Well... it's been another 120days+ haha.

I got the pan welded up...


... and tried to get the oil squirters swapped out (they don't look like they're worth $80/ea do they?)


... but I couldn't get to all of them with the crank in there (whoever told me they could swap these out without pulling the crank must have been short stroke)... so out it came


and my little helper and I decided we'd take a look at the bearings while it was all out


Pretty good!  A little scuffing on two and four, almost through the coating, and a couple visible places where something went through (parts of a Vortech YSi or two I'm guessing haha), but all in all I was going to slap it back together before my machinist said "hey why don't you bring it up here and let me measure everything"

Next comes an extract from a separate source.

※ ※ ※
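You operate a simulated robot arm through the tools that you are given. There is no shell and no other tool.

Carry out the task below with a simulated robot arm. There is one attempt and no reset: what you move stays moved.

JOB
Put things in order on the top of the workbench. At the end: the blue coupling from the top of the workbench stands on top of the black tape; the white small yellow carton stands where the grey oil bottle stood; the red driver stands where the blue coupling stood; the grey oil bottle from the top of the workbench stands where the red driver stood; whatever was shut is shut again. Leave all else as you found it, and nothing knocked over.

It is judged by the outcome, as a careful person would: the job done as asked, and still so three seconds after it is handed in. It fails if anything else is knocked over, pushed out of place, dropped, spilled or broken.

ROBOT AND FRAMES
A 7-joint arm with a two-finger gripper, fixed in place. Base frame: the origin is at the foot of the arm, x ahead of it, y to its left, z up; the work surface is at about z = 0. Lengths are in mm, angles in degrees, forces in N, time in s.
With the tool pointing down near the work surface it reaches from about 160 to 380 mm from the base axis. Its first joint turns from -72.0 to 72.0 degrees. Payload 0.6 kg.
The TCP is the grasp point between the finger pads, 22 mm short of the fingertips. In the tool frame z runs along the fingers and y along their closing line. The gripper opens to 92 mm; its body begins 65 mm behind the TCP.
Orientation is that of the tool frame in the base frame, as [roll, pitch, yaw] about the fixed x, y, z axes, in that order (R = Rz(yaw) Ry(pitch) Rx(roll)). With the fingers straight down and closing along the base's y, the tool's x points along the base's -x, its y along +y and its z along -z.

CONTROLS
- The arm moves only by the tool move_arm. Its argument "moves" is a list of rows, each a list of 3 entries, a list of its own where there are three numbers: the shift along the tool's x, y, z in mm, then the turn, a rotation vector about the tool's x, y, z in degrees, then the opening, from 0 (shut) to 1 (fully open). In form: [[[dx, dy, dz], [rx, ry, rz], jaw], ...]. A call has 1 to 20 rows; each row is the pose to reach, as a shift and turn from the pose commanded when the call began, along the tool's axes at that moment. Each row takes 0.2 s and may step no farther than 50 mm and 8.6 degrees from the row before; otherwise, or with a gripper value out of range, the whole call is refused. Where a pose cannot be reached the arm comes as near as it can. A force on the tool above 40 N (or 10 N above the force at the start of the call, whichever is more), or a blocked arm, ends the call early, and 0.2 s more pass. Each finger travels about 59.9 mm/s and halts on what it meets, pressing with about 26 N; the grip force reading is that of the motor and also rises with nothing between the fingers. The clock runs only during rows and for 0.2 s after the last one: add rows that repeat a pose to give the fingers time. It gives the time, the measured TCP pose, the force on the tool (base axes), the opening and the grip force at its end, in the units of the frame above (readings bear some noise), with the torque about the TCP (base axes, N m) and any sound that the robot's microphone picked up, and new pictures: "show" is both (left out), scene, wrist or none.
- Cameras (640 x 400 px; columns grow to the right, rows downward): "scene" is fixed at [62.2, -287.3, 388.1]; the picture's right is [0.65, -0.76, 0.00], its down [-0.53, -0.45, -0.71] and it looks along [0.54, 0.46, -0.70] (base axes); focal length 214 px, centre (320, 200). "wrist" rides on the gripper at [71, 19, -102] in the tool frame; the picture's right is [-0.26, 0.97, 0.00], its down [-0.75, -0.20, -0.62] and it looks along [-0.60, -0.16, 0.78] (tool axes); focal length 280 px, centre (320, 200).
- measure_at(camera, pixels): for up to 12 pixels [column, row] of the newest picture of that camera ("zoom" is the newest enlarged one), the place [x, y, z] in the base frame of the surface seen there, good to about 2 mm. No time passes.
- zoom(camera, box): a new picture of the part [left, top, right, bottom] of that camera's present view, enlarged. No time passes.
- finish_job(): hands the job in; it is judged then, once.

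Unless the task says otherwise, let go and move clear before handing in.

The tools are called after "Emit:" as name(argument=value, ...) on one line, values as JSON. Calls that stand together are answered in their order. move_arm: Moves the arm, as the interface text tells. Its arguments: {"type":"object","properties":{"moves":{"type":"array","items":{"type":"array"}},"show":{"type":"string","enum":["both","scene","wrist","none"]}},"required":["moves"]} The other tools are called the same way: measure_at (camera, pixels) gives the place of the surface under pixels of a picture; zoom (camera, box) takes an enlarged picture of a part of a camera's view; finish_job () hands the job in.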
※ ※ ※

Rod bearings looked brand new, but I decided WTF, I'll let him measure it out.

Fast forward a couple hours, and he's convinced me that what I should really have is a LS Next aluminum block, and 6-bolt heads.  And I looked up the weight difference from an LSA block - 7lbs haha.  And a couple more for the heads.
And then I said, "If I do all that, I might as well slap a couple turbos on it and build for 2k hp"
So he said... yeah.  The Gen2 GTX35's would be sweet.  And they come in reverse/mirror image config too!

Later that night - https://www.facebook.com/marketplace/item/635575880546580


So I think the longblock is sold to a guy in MD that wants to run a Procharger on it, so if I sell the Vortech setup (complete with everything anyone would need to run it) I will make the move to Gen2 GTX3684RS's I think. 
I'm not the first person to take a perfectly well-functioning car and tear it apart in the search for more (unusable) power, but I'm sure I won't be the last  :cheers:  I've always wanted a well-done turbo setup and I'm not going to do it in my CTS-V, so here we are.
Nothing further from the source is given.